- [EXERCISE]
Please list all lines of the material below in which the string "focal" occurs.

►

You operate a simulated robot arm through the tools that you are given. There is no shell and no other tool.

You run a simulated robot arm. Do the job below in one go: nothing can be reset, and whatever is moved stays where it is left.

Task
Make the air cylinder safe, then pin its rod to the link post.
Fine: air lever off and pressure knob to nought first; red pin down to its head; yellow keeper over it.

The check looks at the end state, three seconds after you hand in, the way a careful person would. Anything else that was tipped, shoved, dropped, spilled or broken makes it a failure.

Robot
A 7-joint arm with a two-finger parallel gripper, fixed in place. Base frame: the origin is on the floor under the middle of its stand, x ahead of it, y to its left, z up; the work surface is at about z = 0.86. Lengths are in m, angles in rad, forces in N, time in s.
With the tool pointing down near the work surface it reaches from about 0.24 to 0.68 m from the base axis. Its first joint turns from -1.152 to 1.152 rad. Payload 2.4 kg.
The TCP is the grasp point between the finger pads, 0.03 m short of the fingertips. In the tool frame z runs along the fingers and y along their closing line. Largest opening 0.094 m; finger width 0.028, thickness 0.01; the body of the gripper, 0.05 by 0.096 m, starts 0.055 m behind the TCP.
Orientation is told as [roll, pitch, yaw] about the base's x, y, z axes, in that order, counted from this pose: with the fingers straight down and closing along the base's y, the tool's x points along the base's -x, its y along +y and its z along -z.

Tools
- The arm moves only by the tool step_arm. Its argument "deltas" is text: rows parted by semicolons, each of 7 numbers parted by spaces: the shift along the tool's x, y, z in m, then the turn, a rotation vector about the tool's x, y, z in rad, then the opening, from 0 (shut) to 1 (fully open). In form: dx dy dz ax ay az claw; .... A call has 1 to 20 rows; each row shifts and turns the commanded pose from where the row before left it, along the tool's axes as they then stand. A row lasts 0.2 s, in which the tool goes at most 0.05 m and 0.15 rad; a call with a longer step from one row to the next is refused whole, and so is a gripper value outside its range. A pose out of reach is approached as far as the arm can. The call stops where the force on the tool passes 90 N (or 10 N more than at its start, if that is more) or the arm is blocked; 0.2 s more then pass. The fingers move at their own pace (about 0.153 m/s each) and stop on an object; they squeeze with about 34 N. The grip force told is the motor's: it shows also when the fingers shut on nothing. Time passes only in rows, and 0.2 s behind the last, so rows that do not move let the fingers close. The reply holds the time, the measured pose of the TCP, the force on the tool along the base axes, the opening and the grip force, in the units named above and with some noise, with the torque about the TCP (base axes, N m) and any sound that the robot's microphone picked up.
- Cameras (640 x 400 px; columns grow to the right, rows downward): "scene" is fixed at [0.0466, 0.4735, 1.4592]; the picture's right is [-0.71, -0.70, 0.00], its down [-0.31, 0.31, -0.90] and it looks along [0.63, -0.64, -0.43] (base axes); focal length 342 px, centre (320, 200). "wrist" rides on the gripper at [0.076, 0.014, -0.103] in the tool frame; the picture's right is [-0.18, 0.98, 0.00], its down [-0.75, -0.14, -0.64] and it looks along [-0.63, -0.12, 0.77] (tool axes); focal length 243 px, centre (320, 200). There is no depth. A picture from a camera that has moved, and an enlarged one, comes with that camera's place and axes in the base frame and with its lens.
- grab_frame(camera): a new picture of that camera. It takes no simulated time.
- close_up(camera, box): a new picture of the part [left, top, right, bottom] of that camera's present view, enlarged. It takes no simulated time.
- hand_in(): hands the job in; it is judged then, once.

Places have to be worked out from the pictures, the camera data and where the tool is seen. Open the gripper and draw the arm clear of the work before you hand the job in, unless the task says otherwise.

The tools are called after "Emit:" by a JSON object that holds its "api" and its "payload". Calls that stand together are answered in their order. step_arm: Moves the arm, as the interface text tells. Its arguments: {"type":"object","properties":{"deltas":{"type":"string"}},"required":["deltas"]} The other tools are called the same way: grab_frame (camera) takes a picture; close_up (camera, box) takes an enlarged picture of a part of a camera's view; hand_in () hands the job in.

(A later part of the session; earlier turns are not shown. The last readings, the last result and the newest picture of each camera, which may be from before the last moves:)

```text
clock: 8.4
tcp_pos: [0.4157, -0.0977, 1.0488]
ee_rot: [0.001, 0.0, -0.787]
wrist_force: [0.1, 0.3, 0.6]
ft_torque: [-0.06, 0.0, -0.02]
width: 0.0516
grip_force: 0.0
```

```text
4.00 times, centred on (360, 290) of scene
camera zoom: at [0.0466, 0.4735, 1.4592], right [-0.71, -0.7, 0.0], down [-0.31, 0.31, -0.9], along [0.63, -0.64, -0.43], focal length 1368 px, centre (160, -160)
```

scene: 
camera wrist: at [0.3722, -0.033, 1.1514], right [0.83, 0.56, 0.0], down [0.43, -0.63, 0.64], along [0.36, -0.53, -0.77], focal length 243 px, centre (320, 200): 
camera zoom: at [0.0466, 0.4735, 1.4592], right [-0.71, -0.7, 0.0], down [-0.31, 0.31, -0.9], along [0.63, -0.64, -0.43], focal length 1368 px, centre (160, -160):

◄

- [EXERCISE SOLUTION]
- Cameras (640 x 400 px; columns grow to the right, rows downward): "scene" is fixed at [0.0466, 0.4735, 1.4592]; the picture's right is [-0.71, -0.70, 0.00], its down [-0.31, 0.31, -0.90] and it looks along [0.63, -0.64, -0.43] (base axes); focal length 342 px, centre (320, 200). "wrist" rides on the gripper at [0.076, 0.014, -0.103] in the tool frame; the picture's right is [-0.18, 0.98, 0.00], its down [-0.75, -0.14, -0.64] and it looks along [-0.63, -0.12, 0.77] (tool axes); focal length 243 px, centre (320, 200). There is no depth. A picture from a camera that has moved, and an enlarged one, comes with that camera's place and axes in the base frame and with its lens.
camera zoom: at [0.0466, 0.4735, 1.4592], right [-0.71, -0.7, 0.0], down [-0.31, 0.31, -0.9], along [0.63, -0.64, -0.43], focal length 1368 px, centre (160, -160)
camera wrist: at [0.3722, -0.033, 1.1514], right [0.83, 0.56, 0.0], down [0.43, -0.63, 0.64], along [0.36, -0.53, -0.77], focal length 243 px, centre (320, 200): 
camera zoom: at [0.0466, 0.4735, 1.4592], right [-0.71, -0.7, 0.0], down [-0.31, 0.31, -0.9], along [0.63, -0.64, -0.43], focal length 1368 px, centre (160, -160):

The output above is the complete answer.